One of the perks of having a child four and five years younger than his brothers is that as their skills grow past mine, I can still be a math homework hero… because I rock at subtraction!

I didn’t know that I had any emotion tied this little perk until two days ago. My second grader just transitioned from addition homework to subtraction with numbers up to 100. He completed it without asking me any questions, then asked if I would look at it to make sure he got it all right. I checked the first page. 100 percent.

I turned the page over. Two word problems. Uh-oh. Word problems are tough. Word problems are big kid stuff.

100 percent.

Why did that make me weep?

Middle School is “Fine”

“How was your day?”

“Fine.”

“Learn anything new?”

“Not really.”

“Who’d you hang out with?”

“My friends.”

“Was it fun?”

“It was fine.”

As a mother of two middle school boys, I have learned that “fine” means “I’ve got it.”

….unless, of course, his slumped body signals utter defeat as he walks down the carpool line. Or “fine” is followed by tears.

That was yesterday. My sixth grader was dragging himself to the car, head bowed, bangs hiding his face.

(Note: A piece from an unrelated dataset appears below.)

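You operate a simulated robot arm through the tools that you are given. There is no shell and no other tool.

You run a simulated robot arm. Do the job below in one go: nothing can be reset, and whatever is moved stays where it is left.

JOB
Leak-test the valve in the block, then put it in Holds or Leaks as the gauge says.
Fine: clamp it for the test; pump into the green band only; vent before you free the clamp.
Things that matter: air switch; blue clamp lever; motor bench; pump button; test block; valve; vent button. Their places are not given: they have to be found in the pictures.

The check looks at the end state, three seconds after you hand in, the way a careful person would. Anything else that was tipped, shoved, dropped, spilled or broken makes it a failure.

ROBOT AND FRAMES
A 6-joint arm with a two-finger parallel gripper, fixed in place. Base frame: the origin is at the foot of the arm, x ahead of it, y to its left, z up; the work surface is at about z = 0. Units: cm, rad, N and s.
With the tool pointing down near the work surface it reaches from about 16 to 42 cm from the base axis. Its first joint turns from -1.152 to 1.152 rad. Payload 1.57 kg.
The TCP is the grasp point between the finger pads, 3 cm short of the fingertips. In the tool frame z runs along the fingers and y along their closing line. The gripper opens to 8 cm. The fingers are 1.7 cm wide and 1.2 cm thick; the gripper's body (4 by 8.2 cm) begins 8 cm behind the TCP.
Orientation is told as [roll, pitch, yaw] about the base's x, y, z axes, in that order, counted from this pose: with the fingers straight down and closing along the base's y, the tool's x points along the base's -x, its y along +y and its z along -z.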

“Things are not fine,” I said to his brothers.

He slammed the car door and burst into tears after launching his first-ever f-bomb. “All five f-ing teachers gave me homework!”

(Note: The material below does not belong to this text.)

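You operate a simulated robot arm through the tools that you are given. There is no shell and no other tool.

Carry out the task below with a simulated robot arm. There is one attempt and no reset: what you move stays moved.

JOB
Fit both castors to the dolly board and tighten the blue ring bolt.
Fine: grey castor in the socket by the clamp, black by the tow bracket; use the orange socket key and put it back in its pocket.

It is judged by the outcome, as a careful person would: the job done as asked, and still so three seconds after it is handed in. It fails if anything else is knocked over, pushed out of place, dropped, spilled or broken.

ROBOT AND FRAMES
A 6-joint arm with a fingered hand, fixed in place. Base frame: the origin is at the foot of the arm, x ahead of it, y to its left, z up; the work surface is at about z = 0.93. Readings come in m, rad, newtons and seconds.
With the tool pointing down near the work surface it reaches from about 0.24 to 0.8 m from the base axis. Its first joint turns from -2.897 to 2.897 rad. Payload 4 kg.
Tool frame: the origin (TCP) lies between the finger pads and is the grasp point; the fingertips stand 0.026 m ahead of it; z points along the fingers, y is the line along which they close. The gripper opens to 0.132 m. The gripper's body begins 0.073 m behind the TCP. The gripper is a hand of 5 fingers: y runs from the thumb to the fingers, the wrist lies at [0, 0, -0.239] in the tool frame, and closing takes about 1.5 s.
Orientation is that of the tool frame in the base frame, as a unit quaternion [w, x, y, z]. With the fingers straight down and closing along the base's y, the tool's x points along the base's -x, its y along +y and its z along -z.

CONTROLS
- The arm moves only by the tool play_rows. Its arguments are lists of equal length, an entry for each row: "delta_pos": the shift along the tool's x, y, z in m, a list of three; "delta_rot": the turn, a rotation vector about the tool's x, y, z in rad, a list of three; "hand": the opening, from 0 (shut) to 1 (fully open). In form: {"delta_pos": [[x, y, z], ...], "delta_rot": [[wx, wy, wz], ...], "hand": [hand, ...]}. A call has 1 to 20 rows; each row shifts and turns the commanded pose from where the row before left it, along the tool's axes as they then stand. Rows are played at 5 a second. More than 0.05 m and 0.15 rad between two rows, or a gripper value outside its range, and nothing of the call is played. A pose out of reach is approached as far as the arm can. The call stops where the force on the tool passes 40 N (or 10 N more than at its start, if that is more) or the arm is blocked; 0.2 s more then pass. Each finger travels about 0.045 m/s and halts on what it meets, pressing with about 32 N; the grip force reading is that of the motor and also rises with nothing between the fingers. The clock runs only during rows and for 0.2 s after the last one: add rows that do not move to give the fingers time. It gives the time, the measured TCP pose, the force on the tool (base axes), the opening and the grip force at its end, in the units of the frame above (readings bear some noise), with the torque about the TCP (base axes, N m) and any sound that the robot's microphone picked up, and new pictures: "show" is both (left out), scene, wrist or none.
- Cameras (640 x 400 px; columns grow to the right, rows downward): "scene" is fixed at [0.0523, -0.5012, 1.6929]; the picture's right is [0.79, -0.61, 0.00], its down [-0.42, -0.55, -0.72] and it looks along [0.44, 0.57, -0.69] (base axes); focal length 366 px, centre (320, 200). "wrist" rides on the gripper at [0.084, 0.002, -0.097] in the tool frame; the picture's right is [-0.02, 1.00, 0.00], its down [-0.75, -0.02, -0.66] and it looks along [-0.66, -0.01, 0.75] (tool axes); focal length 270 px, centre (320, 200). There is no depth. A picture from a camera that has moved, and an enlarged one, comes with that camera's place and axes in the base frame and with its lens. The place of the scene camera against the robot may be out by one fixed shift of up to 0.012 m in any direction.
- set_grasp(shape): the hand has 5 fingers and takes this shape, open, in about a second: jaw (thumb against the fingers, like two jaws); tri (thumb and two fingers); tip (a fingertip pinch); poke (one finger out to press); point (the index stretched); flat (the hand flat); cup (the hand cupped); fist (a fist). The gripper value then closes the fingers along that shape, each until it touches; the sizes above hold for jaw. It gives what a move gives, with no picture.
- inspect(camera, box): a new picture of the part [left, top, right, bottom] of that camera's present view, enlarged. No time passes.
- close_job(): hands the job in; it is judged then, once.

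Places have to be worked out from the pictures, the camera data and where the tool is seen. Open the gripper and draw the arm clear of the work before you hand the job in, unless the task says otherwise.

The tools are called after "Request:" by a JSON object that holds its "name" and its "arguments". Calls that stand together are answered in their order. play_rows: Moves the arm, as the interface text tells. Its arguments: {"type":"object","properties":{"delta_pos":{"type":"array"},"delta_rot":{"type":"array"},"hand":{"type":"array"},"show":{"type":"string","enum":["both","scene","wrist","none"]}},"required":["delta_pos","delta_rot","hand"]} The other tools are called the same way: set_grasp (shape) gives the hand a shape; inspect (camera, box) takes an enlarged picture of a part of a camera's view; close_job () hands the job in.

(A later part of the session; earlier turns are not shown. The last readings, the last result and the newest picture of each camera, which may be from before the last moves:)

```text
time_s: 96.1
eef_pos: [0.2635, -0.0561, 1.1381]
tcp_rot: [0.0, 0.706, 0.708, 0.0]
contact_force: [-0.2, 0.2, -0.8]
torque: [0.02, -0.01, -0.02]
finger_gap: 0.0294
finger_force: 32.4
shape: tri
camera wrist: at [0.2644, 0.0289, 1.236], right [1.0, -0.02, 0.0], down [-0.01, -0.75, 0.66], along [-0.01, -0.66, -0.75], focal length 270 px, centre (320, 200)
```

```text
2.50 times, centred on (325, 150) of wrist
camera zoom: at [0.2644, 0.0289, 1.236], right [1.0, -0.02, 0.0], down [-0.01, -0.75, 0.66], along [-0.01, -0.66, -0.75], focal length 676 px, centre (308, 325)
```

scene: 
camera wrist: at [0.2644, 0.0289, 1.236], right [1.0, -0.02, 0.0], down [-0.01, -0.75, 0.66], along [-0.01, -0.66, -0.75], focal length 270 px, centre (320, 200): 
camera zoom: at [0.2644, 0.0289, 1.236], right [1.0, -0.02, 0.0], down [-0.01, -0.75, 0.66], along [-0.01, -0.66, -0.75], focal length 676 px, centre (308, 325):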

He’s mildly hypo-glycemic. I gave him chocolate milk while putting together a very large nutritious snack. That’s what moms do, right?

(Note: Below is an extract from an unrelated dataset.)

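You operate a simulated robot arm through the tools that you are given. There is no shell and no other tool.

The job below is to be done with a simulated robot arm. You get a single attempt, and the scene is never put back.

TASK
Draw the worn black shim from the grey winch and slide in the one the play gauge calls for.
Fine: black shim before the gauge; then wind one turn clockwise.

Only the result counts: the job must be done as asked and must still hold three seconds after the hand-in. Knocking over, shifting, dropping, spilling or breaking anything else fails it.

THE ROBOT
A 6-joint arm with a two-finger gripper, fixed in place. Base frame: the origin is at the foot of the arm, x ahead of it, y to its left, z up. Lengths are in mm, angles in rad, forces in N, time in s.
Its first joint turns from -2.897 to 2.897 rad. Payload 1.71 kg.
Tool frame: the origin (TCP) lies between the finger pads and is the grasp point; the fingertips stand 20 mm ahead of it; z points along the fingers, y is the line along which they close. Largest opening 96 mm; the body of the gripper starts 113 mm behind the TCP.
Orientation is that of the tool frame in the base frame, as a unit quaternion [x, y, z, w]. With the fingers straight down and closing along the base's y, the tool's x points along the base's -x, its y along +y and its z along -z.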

Unfortunately, he saved his toughest assignment for last. His first algebra homework. The teacher had written that if they understood the day’s lesson, it should only take 10-15 minutes. Thirty minutes later, he was sobbing and exhausted.

But boys rebound quickly.

By 7:00, after a quick entire-family review of algebra with dad and the snack by mom in his system, all returned to “fine.” He was playing soccer in the living room.

And later when I said goodnight, he hugged me. “Mom, remember at the beach when we went on that walk and I told you I was nervous about middle school?”

“Yes.”

“I think I’m going to remember that walk my whole life, because you were right. Middle school is fine. I think I’ve got it.”